Keep the text to read going from its last sentence.

▶ **Text to read**
** START **
> > The Child Exploitation and Online Protection Centre (CEOP) is to draw up a blacklist of "abhorrent" internet search terms to identify and prevent paedophiles searching for illegal material.
> A single search can now land you on a government list of accused pedophiles.
Also, I foresee a sudden rise in rickrolling along the line of:
And the inevitable google-bombing and re-definition of various words.
Anyone googled "santorum" recently? The Wikipedia article has a nice rundown on how a US Senator's name ended up thus: 'The word santorum, as defined, has been characterized as "obscene", "unfit to print", or "vulgar".'
I eagerly await the day a Google image search for "David Cameron" starts returning furry-rape-sex pictures, and "Conservative Party" some even more "abhorrent" & "illegal material".
Beyond redefinitions, it turns out people are really good at creating codes. The french Argot was such a code, designed by thieves and criminals. It created a whole new wealth of dangerous words. Instead of Internet search tracking, they feared eavesdropping.
That law is pointless. You're supposed to use Internet searches as bait as long as it works, not force criminals to create a new language immediately! There were paedophiles before the Internet! And I question the idea that porn makes children go paedophiles to begin with, which I understand this "Think of the children" argument builds on.
This reminds me of the last days of Napster when they started filtering on lists of artists' names and you had to iterate over various misspellings to find the "consensus" on how to "properly misspell" names.
Might be a good countermeasure. If people are bold enough in numbers, everybody put the evil words into Google search, rendering the data useless. Though it'd have to be done on a regular basis, which is not going to work out.
** END **
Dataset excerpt
** START **
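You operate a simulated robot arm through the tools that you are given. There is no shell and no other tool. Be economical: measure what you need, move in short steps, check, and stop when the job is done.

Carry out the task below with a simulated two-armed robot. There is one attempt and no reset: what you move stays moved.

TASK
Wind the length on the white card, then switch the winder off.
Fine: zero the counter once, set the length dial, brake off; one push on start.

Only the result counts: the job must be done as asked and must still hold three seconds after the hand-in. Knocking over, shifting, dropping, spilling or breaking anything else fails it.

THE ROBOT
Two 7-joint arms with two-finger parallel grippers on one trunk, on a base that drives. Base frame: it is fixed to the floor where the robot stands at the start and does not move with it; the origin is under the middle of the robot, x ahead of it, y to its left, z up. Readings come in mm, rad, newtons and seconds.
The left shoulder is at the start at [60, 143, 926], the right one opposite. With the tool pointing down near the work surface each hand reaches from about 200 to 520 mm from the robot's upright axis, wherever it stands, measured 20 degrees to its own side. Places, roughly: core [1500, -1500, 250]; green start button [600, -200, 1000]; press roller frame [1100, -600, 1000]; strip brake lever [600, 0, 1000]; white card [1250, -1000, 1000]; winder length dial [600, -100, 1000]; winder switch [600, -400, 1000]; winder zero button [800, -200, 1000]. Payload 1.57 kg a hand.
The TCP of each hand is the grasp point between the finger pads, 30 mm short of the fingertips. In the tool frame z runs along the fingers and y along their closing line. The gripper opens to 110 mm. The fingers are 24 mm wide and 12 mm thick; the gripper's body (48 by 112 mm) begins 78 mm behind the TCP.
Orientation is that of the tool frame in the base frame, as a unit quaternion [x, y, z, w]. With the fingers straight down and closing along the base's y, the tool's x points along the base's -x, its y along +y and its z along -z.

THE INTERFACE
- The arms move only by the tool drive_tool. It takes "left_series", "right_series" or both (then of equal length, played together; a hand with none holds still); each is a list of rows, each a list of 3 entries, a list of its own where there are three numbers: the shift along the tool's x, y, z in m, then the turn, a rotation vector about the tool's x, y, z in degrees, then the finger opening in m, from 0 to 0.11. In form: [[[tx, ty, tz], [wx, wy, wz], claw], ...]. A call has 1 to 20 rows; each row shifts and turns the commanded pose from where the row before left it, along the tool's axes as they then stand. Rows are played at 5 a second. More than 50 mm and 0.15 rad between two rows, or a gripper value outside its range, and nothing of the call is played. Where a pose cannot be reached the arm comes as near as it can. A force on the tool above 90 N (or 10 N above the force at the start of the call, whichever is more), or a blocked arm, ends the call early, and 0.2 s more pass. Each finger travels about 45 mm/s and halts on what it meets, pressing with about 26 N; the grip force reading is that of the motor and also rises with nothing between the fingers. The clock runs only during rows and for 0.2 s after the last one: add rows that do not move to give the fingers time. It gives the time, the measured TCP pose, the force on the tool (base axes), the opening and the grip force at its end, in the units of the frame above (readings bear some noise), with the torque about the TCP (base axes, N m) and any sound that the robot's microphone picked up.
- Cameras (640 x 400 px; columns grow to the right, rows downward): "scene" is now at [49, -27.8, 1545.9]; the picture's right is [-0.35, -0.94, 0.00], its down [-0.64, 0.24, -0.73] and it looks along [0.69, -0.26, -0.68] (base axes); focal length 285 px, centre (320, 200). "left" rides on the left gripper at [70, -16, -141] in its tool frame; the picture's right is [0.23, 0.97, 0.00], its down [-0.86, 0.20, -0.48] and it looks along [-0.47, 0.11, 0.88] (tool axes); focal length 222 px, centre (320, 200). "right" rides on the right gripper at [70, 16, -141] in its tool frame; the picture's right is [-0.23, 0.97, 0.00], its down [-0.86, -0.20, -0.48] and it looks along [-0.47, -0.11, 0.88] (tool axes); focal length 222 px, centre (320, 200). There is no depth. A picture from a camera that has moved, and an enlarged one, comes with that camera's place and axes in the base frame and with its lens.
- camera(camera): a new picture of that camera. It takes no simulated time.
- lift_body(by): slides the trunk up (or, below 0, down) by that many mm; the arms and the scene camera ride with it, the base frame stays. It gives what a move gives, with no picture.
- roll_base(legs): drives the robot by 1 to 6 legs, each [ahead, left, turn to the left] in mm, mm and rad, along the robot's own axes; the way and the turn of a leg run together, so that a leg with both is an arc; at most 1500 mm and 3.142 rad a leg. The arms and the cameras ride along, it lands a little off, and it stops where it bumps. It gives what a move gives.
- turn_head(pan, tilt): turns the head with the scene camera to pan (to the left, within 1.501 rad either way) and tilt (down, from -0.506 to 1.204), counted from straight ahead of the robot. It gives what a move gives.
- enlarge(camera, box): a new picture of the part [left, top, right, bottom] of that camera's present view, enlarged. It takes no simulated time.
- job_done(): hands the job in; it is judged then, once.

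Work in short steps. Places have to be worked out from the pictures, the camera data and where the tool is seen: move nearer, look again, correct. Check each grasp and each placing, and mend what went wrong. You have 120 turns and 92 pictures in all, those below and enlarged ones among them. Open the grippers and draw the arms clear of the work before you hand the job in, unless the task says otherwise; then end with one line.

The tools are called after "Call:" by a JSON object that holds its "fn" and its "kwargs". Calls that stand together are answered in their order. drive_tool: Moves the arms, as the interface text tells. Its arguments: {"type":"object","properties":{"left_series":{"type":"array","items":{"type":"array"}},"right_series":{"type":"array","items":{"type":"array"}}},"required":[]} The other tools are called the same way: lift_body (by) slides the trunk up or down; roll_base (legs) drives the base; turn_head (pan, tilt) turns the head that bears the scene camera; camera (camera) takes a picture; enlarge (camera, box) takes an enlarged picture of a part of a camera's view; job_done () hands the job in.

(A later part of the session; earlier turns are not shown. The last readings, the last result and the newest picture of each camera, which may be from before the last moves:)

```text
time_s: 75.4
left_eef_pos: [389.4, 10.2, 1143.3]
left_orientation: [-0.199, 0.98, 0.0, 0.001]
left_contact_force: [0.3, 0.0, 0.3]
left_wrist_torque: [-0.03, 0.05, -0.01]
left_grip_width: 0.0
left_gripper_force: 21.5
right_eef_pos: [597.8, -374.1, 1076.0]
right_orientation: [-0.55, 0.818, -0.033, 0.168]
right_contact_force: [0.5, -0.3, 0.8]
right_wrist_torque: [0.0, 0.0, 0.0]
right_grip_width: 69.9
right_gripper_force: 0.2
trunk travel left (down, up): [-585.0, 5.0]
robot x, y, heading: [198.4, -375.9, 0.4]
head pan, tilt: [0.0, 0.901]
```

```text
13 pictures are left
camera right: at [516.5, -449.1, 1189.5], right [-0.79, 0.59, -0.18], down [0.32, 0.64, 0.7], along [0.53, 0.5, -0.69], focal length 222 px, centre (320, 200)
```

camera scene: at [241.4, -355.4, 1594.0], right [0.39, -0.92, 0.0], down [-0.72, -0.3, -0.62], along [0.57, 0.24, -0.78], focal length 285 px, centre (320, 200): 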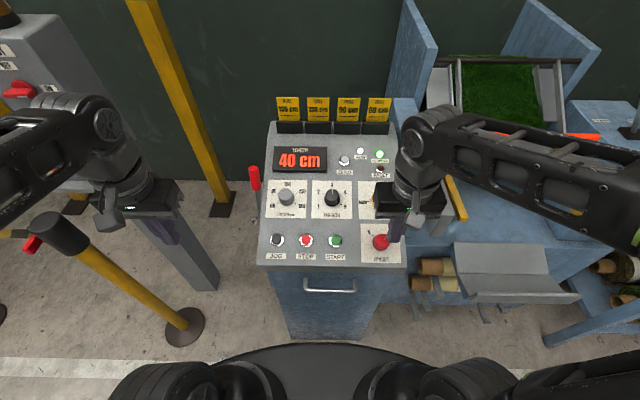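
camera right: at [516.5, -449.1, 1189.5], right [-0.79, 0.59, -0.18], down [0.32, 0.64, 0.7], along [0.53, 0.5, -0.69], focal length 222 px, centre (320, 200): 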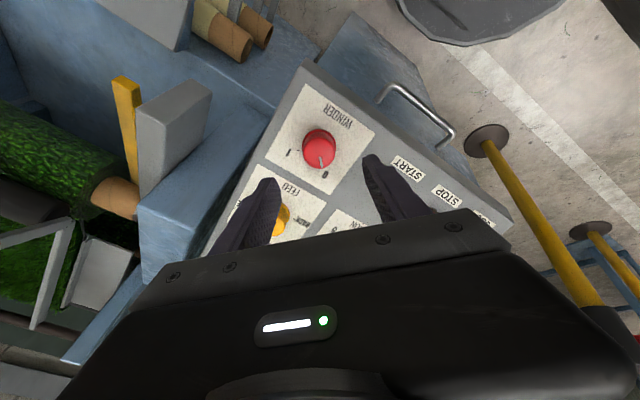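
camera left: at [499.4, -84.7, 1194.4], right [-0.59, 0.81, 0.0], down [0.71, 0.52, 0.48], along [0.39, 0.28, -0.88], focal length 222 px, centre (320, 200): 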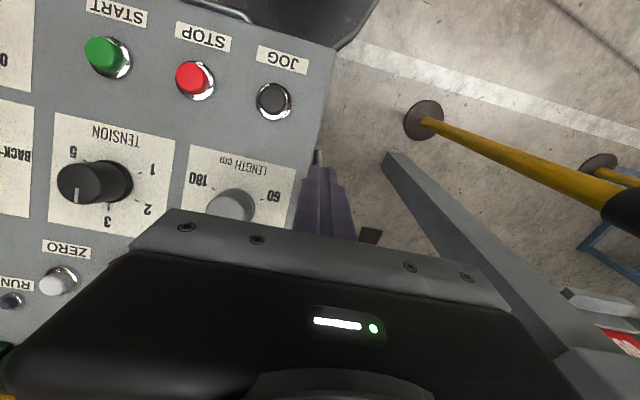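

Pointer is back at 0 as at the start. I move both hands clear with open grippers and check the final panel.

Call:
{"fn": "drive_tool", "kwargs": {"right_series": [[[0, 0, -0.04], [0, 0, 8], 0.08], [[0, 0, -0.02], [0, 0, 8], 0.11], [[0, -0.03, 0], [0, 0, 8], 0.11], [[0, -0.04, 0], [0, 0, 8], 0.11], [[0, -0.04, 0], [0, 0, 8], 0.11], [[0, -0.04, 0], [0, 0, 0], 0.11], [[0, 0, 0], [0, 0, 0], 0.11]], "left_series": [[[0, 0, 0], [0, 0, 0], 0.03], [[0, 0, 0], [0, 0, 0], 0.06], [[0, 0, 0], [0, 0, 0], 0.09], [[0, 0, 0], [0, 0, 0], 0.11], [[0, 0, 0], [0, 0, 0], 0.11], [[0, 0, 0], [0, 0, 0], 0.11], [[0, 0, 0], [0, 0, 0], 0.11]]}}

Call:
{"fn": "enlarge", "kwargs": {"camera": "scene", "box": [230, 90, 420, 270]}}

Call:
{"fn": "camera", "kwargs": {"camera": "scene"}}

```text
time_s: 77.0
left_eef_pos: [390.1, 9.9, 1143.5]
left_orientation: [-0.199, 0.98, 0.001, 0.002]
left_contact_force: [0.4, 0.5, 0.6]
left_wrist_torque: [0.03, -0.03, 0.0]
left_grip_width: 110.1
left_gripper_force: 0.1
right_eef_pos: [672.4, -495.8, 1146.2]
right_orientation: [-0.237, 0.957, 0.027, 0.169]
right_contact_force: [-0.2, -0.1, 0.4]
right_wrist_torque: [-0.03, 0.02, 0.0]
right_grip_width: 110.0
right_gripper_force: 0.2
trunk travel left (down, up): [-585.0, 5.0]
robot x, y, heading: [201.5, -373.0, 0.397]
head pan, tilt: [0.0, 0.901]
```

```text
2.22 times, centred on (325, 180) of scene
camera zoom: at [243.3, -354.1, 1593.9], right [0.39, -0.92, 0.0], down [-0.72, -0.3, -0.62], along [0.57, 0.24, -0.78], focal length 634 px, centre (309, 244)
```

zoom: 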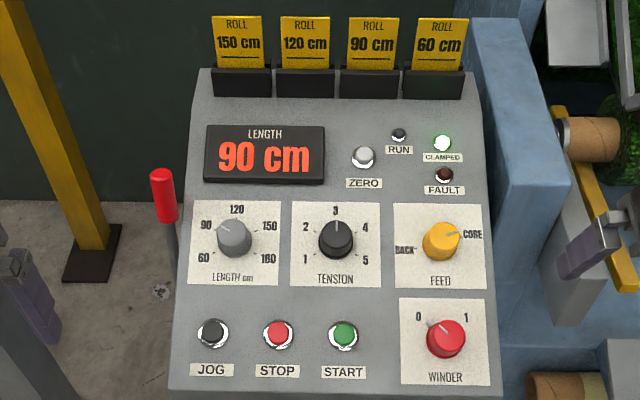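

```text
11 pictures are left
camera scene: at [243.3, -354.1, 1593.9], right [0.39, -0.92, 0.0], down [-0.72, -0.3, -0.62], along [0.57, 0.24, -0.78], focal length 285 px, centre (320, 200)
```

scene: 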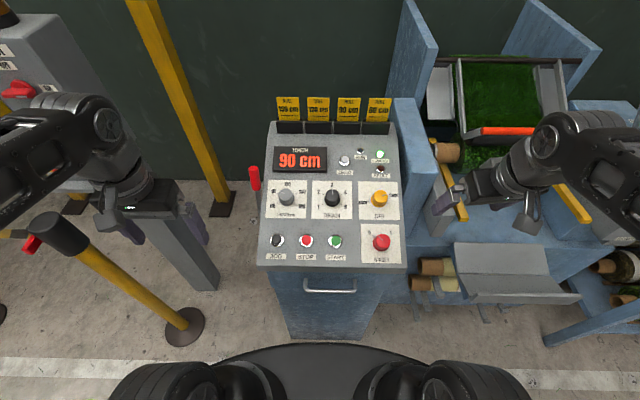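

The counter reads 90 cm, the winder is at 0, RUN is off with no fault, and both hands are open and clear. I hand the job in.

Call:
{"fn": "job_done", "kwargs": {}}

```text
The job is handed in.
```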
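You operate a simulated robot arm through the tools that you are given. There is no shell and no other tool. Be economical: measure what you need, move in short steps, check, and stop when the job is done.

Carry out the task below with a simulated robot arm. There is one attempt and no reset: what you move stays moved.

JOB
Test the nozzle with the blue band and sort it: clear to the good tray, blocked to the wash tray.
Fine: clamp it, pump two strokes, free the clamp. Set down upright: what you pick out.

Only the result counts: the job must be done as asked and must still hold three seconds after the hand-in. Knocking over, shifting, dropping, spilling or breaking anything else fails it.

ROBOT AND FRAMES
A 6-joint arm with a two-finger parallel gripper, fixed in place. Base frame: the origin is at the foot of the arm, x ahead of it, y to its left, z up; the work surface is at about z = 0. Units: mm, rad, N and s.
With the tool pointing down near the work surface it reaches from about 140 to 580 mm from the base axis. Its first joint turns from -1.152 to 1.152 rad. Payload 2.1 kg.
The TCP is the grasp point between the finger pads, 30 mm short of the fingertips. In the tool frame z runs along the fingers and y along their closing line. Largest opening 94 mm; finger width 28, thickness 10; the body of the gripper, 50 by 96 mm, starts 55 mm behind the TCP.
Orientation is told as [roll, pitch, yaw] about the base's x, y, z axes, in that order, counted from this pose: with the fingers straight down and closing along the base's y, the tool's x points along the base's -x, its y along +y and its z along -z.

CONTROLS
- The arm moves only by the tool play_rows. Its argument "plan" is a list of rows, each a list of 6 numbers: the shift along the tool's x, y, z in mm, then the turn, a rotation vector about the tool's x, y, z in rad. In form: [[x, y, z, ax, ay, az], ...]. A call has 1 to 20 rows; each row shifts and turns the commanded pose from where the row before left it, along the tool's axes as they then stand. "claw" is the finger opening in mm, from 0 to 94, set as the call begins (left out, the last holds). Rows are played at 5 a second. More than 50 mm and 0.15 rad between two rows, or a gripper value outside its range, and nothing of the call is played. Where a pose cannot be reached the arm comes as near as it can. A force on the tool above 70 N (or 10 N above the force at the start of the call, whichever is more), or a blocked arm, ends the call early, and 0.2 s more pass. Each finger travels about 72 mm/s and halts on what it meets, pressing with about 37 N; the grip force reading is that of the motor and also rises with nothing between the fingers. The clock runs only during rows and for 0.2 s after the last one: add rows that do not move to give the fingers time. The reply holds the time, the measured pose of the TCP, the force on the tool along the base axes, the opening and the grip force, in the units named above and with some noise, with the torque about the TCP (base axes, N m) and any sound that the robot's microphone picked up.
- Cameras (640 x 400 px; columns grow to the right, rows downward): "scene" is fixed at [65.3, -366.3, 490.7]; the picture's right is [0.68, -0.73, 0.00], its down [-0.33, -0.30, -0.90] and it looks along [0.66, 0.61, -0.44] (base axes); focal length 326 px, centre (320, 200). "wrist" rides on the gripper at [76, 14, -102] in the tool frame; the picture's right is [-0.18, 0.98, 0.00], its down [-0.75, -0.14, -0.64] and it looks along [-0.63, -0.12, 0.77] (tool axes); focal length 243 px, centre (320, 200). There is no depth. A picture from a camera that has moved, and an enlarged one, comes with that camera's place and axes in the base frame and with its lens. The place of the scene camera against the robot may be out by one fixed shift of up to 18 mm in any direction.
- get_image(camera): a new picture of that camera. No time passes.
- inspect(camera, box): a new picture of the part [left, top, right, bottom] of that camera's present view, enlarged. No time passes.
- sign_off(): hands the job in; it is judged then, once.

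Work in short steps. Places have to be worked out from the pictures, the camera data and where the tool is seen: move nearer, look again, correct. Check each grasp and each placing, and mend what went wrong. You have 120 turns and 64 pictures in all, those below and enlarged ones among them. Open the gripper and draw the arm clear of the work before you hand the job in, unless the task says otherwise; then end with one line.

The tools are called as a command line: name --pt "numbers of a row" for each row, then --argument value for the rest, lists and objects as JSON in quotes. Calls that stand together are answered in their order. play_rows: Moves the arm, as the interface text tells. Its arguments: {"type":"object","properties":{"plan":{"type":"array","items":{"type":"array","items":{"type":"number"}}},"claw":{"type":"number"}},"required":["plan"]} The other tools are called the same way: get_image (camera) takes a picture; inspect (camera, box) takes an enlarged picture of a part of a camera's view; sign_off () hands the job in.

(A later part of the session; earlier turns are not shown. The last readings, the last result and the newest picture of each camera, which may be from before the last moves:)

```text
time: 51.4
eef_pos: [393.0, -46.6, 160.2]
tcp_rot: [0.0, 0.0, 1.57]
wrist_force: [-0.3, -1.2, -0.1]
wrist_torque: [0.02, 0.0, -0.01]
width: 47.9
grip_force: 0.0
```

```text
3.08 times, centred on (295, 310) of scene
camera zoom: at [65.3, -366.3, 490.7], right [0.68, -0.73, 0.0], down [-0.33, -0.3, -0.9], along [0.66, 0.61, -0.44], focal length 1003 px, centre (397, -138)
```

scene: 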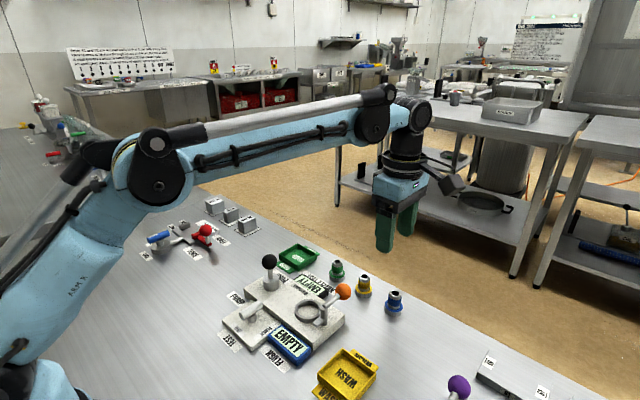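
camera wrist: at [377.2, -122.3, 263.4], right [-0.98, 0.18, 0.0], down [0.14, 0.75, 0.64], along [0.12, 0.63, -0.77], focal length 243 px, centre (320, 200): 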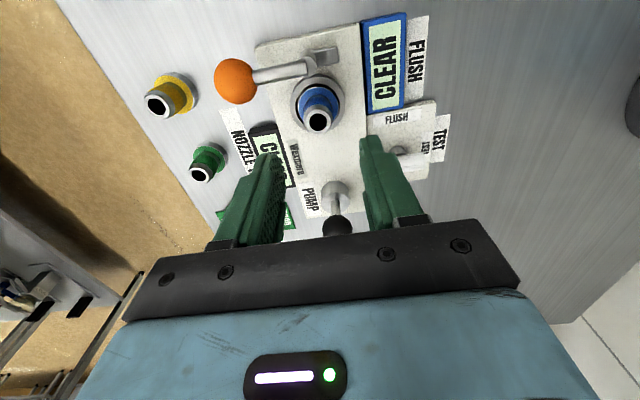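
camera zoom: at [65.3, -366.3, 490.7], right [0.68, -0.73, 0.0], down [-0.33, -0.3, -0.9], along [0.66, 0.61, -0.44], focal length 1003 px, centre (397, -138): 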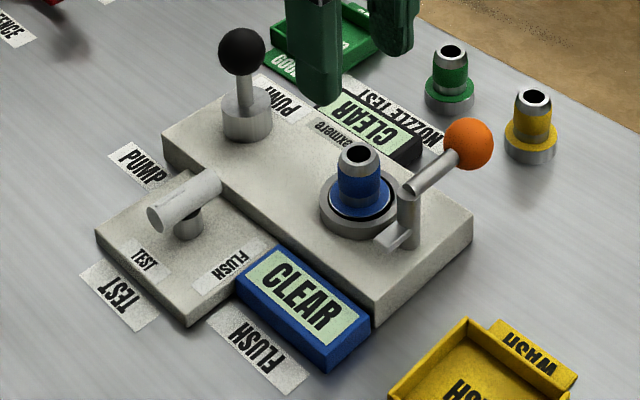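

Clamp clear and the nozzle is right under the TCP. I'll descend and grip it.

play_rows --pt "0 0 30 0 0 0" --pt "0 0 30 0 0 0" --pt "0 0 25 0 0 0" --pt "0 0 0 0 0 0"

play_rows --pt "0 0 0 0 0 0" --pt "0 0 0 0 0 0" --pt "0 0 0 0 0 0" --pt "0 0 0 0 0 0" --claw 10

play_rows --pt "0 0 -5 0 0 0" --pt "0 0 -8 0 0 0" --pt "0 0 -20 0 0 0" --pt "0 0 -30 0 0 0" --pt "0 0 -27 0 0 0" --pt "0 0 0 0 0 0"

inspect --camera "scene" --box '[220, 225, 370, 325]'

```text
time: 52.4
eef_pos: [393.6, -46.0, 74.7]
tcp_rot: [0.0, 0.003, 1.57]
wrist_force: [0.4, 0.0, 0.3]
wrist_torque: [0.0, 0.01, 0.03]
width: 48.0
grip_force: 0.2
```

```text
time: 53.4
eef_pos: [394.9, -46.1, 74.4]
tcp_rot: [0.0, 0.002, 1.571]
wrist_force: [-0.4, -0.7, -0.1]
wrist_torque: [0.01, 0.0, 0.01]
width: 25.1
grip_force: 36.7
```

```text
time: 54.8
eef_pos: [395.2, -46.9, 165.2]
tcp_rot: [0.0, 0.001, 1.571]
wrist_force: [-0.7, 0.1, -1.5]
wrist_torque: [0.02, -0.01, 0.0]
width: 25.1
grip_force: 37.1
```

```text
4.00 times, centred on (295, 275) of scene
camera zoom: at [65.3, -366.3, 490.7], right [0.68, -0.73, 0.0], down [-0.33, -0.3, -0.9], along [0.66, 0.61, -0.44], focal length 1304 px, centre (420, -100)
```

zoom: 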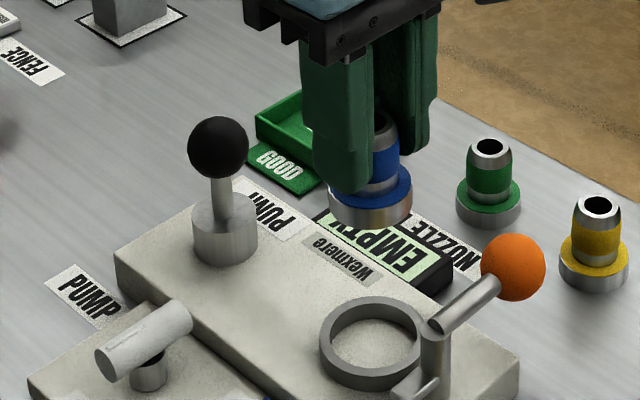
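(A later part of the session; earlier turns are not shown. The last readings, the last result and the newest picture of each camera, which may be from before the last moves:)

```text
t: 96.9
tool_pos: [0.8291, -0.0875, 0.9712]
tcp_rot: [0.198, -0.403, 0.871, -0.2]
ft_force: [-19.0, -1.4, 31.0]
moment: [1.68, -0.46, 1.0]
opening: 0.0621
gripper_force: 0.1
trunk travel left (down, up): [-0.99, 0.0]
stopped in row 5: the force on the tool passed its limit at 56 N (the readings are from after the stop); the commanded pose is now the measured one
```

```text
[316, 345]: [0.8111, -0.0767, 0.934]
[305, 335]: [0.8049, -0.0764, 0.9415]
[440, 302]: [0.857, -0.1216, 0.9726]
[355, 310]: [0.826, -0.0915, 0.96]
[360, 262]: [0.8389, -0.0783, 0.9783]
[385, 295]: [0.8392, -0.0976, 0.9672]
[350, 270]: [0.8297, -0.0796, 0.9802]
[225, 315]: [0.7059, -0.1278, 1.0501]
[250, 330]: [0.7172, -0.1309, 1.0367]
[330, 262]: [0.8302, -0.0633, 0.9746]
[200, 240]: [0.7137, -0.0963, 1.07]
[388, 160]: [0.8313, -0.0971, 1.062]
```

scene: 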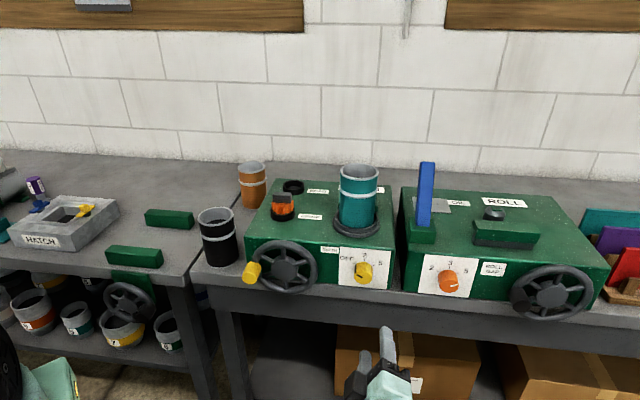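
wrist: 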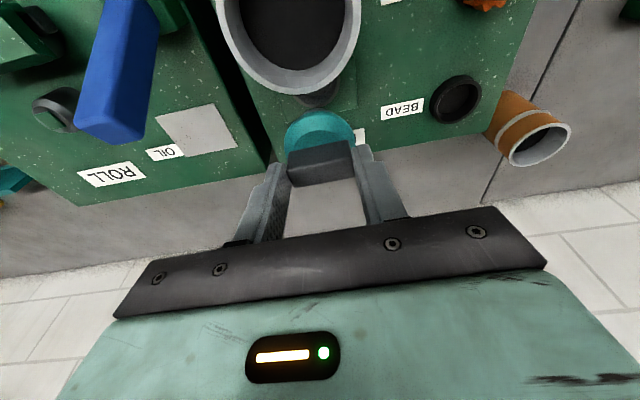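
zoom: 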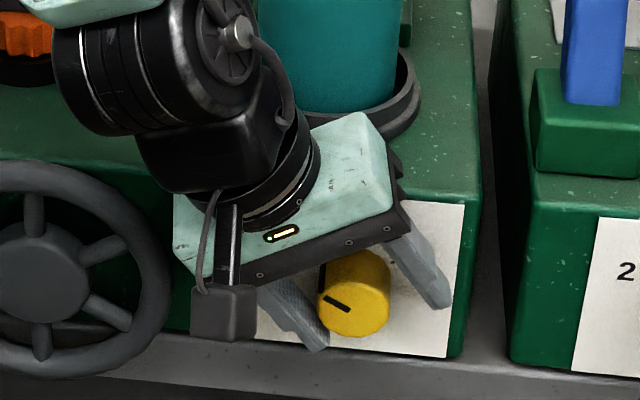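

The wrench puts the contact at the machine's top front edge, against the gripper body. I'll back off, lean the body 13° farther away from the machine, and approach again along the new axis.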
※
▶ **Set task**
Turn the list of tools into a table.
** END **
▶ **Final result**
That's how I think we should combat things like PRISM. If there was a mass protest every week, by millions of individuals, all searching/texting/emailing "kill president" "home made bomb" "chemical explosion", that data would become really really heavy. They might have to cut back on drag-netting everything and focus on specific targets.
while they claim that such data is used for "fighting terrorism", i really doubt that's actually the case - its more data retention, and availability when required for intelligence operations against targets that benefit the administration. So such polluting wouldn't really help imho.
Not only that, the real problem isn't being noticed today. The real problem is how much shit they have on you when they do eventually notice you. After they pull the string on a US Attorney's back and point her in your direction, she will use every scrap of data available to make as ridiculously overblown case a case against you as she can. Which problem these sorts of protests seem to make worse.
> A single search can now land you on a government list of accused pedophiles.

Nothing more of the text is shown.